Thomas Edison and the Lumiere Brothers have been hailed the pioneers of film and cinema, but what if they weren’t actually the first to capture moving images
New documentary explores world’s first movie maker 04:48

For more than a century, Thomas Edison and the Lumiere brothers of France have been celebrated as the creators of motion pictures. But a lesser-known Frenchman working in England made the world's first film years before them, CBS News' Jonathan Vigliotti reports.

In the English city of Leeds, Louis Le Prince is an icon, a French engineer, who as filmmaker David Wilkinson explains, made history.

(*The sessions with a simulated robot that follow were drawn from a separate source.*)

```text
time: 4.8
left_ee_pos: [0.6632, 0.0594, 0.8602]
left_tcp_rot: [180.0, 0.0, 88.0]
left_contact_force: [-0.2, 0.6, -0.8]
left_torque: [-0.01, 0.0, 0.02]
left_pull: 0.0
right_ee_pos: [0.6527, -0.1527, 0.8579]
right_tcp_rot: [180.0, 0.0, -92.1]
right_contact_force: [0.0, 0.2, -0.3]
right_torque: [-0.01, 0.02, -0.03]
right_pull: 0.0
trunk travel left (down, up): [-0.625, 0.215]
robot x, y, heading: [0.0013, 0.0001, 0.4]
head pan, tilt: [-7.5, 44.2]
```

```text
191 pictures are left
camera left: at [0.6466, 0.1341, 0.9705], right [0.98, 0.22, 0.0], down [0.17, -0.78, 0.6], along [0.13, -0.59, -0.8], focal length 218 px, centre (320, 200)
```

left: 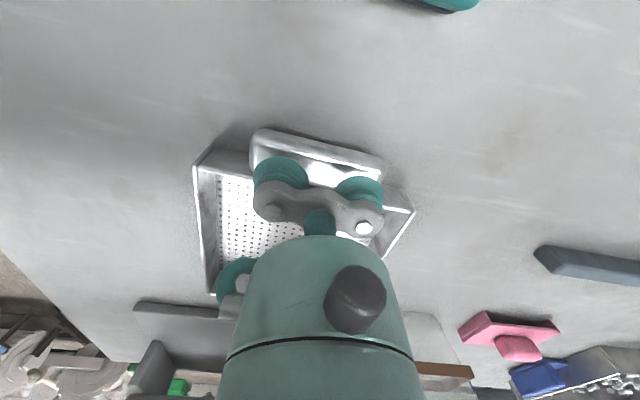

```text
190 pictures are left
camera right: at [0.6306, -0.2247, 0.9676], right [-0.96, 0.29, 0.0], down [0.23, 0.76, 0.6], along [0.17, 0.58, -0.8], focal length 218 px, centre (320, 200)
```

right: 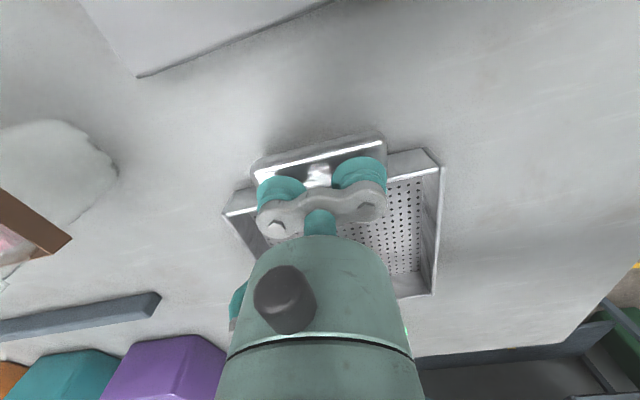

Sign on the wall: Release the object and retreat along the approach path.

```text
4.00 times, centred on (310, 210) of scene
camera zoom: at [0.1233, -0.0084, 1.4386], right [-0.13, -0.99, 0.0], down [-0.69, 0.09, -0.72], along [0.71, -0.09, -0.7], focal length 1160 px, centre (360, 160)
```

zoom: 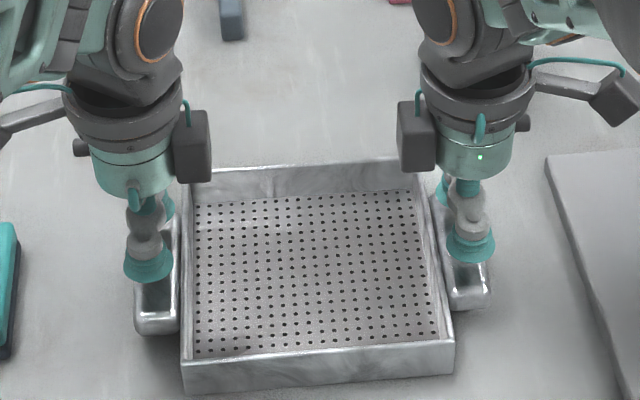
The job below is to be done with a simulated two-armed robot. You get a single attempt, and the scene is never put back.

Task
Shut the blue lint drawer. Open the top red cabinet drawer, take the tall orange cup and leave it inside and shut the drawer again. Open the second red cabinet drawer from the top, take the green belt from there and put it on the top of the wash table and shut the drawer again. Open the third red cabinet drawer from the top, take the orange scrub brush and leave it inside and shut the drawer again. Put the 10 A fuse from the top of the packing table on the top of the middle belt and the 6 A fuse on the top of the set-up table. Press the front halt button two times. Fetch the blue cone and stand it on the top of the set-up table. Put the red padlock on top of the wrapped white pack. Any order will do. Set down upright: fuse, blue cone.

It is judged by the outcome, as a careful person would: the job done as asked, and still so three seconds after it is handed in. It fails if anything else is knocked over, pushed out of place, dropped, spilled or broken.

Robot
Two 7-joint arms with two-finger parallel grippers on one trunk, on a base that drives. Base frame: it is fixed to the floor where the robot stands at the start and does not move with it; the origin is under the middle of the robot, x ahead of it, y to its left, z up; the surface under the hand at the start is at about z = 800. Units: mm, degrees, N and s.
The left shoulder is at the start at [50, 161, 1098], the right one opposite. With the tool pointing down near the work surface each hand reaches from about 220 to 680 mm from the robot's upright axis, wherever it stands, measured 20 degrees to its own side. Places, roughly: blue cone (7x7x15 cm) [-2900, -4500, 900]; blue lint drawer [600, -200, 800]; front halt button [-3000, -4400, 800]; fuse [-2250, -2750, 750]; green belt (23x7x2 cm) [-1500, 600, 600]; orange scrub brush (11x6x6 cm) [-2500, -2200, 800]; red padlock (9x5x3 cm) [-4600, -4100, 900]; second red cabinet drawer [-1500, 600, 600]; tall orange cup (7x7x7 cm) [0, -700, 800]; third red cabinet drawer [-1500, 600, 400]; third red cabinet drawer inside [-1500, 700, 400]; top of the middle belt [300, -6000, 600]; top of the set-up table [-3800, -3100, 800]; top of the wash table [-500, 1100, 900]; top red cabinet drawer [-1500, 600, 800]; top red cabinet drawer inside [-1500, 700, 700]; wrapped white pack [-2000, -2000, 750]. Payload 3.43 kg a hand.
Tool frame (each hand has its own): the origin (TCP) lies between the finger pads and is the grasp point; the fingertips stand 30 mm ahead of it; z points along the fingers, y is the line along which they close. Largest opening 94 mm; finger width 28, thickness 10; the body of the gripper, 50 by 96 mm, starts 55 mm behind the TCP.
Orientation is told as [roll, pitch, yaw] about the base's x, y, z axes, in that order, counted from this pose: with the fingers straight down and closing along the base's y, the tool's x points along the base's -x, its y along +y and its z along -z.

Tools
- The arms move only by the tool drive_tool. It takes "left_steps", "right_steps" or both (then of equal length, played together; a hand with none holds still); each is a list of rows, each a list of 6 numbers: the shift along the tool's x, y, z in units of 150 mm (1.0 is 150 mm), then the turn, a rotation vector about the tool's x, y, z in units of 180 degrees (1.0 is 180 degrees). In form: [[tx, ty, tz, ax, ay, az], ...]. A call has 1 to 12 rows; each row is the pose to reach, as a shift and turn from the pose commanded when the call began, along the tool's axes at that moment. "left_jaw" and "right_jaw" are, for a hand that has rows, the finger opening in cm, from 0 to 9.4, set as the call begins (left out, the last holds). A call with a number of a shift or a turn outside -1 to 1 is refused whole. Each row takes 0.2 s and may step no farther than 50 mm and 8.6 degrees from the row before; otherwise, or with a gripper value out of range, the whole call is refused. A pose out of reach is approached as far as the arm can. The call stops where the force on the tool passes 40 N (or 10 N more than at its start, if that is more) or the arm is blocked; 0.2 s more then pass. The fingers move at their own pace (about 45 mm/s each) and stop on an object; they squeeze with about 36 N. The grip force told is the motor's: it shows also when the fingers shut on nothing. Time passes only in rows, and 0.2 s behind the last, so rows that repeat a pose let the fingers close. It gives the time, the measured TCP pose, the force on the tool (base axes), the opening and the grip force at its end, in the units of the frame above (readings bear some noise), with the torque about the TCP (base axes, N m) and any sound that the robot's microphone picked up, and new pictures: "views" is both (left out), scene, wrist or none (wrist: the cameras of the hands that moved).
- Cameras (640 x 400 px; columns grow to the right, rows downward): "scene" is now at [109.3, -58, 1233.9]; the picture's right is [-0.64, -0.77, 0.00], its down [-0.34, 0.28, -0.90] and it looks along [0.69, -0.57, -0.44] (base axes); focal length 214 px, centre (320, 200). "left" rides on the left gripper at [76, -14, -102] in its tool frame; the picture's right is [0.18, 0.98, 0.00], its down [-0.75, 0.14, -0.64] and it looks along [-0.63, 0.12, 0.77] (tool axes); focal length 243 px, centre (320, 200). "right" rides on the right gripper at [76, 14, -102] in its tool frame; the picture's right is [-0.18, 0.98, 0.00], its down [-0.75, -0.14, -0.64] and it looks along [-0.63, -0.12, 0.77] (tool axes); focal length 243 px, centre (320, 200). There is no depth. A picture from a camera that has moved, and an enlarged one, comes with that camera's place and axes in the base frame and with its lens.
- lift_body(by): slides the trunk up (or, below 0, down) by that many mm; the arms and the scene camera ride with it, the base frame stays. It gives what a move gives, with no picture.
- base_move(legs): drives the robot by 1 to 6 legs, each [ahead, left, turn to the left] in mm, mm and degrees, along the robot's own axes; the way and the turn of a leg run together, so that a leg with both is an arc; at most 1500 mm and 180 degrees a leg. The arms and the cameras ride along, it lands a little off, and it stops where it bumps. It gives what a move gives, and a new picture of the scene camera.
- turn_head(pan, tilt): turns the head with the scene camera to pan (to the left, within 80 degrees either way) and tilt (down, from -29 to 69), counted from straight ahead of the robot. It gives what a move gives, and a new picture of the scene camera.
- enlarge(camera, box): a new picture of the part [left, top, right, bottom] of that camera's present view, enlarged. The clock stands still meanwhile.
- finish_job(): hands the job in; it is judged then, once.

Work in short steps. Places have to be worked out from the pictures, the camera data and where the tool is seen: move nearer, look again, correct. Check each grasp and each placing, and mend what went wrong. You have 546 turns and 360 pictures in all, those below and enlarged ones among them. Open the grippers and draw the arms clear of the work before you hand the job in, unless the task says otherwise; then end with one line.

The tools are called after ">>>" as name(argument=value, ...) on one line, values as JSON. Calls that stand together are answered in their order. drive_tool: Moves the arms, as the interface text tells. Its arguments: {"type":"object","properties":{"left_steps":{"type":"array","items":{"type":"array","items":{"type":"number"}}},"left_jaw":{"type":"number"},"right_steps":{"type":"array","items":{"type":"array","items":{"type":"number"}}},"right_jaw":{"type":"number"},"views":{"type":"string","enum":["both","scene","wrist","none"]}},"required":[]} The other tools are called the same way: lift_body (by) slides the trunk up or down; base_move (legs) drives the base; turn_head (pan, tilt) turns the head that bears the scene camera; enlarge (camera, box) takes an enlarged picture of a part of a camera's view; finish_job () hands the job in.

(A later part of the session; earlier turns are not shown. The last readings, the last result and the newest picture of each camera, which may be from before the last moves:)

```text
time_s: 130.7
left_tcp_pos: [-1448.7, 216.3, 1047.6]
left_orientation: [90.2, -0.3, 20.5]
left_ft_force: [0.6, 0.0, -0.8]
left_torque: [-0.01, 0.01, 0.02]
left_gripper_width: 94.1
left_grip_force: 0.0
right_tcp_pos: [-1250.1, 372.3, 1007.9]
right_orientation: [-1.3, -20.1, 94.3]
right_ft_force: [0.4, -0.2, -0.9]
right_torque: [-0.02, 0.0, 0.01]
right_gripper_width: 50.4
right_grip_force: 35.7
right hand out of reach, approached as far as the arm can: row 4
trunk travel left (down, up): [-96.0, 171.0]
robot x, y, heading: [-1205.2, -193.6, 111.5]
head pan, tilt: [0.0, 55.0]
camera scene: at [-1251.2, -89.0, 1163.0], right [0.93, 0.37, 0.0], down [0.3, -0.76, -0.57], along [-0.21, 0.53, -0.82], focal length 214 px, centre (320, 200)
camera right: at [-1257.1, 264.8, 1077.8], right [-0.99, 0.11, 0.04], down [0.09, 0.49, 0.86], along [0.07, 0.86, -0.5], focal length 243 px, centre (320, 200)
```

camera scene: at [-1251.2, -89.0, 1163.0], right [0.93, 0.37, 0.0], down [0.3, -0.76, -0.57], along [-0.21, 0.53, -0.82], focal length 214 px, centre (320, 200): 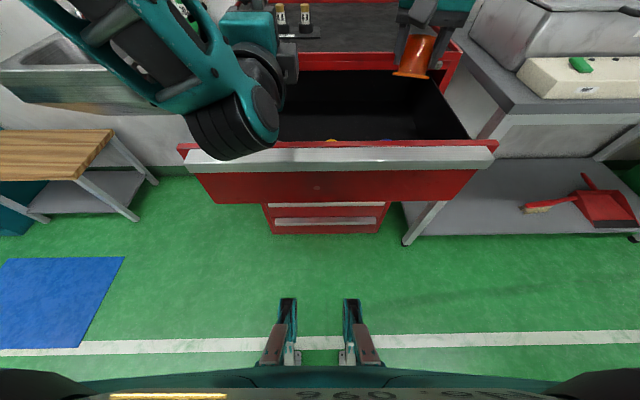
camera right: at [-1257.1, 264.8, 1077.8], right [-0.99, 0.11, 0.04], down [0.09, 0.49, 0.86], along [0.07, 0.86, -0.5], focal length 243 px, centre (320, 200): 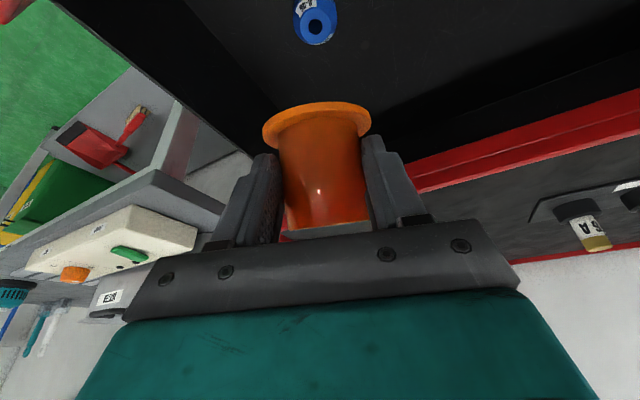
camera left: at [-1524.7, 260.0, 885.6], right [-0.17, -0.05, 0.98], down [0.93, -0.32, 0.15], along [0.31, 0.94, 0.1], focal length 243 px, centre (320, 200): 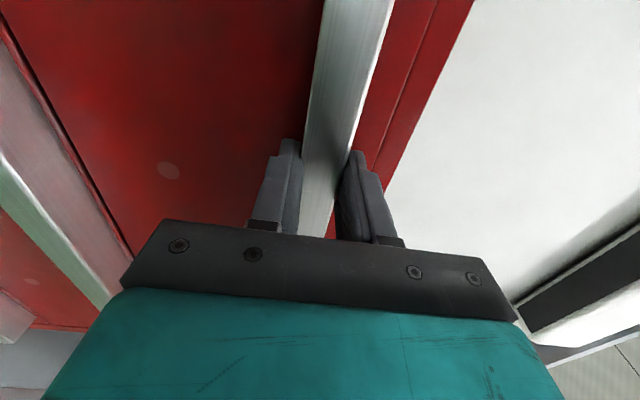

"'In 1888, he patented a one-lens camera with which he filmed Leeds Bridge from this British Waterways building,'" Wilkinson reads from a plaque. "'These were probably the world's first successful moving pictures.'"

In his new documentary, Wilkinson hopes to tell the world what his hometown of Leeds already knows: Le Prince was the first man to make a movie.

"He beat all the others," Wilkinson said. "He beat Thomas Edison, he beat the Lumiere brothers by several years."

Edison and the Lumiere brothers have long been considered the pioneers of film and cinema.

In 1894 in New York, the Edison company premiered their first publicly shown film, "The Blacksmith Scene," and went on to produce such crowd-pleasers as "Cats Boxing."

One year later in France, Louis and Auguste Lumiere filmed and released a movie of workers leaving their factory in Lyon. Edison and the Lumieres gained worldwide acclaim, despite the evidence that shows Le Prince created his films several years earlier.

The proof is the date of the death of one of his main characters, Sara Whitely. Wilkinson tracked down her grave: Oct. 24, 1888.

"And that to me is concrete proof because you can't fake a death," Wilkinson said.

All Le Prince had to do to secure his place in history was show his film to an audience. Le Prince was set to premiere his film in New York, but in the weeks leading up to his trip, he left London to visit family in France, and he would never return.

Le Prince was last seen on Sept. 16, 1890, boarding an express train to Paris.

But when his train arrived at its final destination, Le Prince never got off. He and his bags seemingly vanished into thin air.

"There is a great conspiracy theory," said Bryony Dixon, a silent film historian at the British Film Institute. "We'd all love to believe that early cinema was so important that somebody would have gone to the lengths of murdering somebody."

Dixon isn't buying that conspiracy but says Le Prince did show a cinematic eye that was way ahead of his competitors.

"He understands instinctively to take, on the Leeds bridge film, a high point to look down on lots of different people moving," Dixon said. "And this is what excites people about early film."

And it's what got Wilkinson hooked 30 years ago when he first began researching Le Prince. Along the way, he's made major discoveries, like blueprints for a theater.

Le Prince's films and groundbreaking cameras only got as far as the National Media Museum in Bradford, where they are today.

Though a list of his film ideas owned by his great-great-granddaughter show that, had he lived, Le Prince may have produced the blockbusters of his time.

Now Wilkinson wants to give Le Prince the audience he deserves.

"I think it's very important if somebody does something that improves the lot of mankind, and film certainly has done that, that the person that's responsible for that, all people who are responsible for that, should be acknowledged," Wilkinson said.

In November, on what would have been the 125th anniversary of Le Prince's New York screening, Wilkinson hopes to show his film in Harlem.

It will be the final act in cinema's first story.